The coordinated campaign was steered four years ago by Liz Wester, a veteran of the 2016 Hillary Clinton presidential campaign in New Hampshire and the 2020 state director for Sen. Elizabeth Warren’s White House bid.

The New Hampshire GOP, the Republican National Committee, and former President Donald Trump’s campaign in the Granite State are expected to launch a similar coordinated campaign, with a launch likely in the coming weeks.

The announcement by the Democrats of their new coordinated campaign came a week and a half after the president returned to New Hampshire for the first time in nearly two years.

Biden steered clear of the state after a move early last year by the Democratic National Committee - following the president’s lead - to bump New Hampshire from its traditional role as the first-in-the-nation presidential primary state.

New Hampshire, adhering to a state law that mandates its presidential primary goes first, did just that - which meant the state’s Jan. 23 nominating contest was unsanctioned on the Democratic side. Biden kept his name off the ballot and avoided campaigning in the state, but thanks to a well-organized write-in effort by New Hampshire’s Democratic establishment leaders, the president easily won the primary over his long-shot challengers.

Biden didn’t mention the Democratic primary controversy during his official stop last week in Goffstown, but did minutes later as he toured his campaign’s New Hampshire field office, which is located in Manchester.

“It stunned me, the write-in campaign you all did,” Biden told supporters, according to a pool report. “I was stunned, and I was really pleased.

“I was very careful not to be here,” Biden said to laughter.

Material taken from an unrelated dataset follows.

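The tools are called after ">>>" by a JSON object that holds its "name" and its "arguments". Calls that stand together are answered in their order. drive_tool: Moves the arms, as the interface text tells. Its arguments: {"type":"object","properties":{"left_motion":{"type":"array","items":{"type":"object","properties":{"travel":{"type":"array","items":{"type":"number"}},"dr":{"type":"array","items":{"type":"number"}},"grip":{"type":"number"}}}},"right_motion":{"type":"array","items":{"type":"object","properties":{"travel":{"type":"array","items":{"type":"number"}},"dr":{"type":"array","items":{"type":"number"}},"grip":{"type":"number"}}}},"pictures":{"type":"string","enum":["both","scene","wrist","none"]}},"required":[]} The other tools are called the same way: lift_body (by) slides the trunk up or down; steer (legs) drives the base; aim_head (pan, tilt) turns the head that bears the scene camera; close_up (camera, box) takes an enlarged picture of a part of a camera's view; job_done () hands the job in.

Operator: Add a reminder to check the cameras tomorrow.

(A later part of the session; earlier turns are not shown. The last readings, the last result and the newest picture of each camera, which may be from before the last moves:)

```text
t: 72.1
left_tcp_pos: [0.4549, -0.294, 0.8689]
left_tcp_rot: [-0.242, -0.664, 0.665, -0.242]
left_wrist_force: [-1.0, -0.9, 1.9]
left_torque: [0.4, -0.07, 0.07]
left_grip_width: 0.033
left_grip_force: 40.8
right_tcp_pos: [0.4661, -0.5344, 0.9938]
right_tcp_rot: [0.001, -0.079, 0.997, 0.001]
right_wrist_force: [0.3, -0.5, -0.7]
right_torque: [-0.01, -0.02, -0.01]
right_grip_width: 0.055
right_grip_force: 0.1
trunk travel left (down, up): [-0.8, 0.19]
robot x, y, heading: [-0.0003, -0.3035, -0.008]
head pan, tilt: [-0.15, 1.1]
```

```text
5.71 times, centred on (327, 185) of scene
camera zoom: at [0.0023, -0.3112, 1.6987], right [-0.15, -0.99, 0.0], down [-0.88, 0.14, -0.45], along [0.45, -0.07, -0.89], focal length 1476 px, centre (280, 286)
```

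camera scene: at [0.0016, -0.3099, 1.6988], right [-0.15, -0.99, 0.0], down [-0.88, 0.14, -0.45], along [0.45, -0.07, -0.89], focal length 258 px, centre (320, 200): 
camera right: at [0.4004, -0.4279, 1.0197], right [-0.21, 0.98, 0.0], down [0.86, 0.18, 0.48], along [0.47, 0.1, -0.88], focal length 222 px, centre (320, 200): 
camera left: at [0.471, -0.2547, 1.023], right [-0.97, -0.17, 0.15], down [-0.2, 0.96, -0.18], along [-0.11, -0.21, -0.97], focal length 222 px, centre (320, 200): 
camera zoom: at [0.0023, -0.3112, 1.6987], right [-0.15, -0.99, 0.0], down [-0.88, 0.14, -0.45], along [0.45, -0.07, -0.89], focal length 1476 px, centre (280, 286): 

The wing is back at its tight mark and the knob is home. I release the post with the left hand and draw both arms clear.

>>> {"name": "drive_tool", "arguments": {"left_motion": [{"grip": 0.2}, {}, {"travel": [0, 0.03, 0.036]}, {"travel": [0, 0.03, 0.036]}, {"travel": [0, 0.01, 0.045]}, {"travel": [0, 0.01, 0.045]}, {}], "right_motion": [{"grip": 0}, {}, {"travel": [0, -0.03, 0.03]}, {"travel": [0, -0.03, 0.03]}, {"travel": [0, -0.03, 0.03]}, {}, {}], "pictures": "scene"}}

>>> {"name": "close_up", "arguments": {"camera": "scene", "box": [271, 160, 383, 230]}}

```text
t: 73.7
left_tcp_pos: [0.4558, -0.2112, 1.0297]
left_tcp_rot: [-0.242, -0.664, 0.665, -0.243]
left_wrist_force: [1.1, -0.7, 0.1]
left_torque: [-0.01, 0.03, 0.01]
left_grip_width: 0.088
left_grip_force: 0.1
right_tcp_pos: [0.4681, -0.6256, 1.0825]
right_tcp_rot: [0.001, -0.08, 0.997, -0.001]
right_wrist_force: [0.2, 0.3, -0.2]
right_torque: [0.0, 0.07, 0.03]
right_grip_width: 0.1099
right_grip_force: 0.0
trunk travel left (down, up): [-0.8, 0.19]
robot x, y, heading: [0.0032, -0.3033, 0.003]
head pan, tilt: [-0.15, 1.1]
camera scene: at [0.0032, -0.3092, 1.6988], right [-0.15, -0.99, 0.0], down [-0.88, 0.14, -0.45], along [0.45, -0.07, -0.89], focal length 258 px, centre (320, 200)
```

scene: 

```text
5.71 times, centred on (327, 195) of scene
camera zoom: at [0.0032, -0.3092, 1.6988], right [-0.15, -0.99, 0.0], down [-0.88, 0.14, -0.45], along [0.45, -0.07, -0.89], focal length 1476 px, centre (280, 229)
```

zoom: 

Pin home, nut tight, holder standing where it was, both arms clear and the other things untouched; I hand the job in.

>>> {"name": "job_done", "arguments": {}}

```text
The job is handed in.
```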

The campaign field office stop appeared to be part of the president’s political mission of patching up hard feelings from the primary season. A Democratic source attending the field office event said the president spent plenty of time working the room as he talked individually to supporters.

Lewandowski to chair NH delegate to GOP convention

Just as he did in 2016, New Hampshire resident and longtime Trump adviser Corey Lewandowski will chair the New Hampshire delegation to the GOP’s presidential nominating convention, which will be held in July in Milwaukee, Wisconsin.

Lewandowski served as Trump’s national campaign manager during his first White House, from the launch in the spring of 2015 through the primary victories a year later. While he was replaced as campaign manager ahead of the 2016 convention, the controversial Lewandowski remained close with Trump and led the Granite State delegation to the convention in Cleveland that summer.

Four years later, as the then-president unsuccessfully ran for a second term in the White House, Lewandowski announced the unanimous support of the New Hampshire delegation at an abbreviated convention in Charlotte, North Carolina amid the COVID-19 pandemic.

Lewandowski was elected chair of the delegation to the 2024 convention by the 22 Trump delegates and 9 delegates supporting former U.N. ambassador and former South Carolina Gov. Nikki Haley, who was Trump’s final rival before she dropped out of the race earlier this month. The delegates met last week to vote in a gathering organized by New Hampshire GOP chair Chris Ager.

Trump delegates were named to the Credentials (John Coughlin and Crissy Kantor), Permanent Organization (Lou Gargiulo and Di Lothrop), Platform (Stephen Stepanek and Lilli Walsh), and Rules (Bill O’Brien and Ellen Suprunowicz) committees.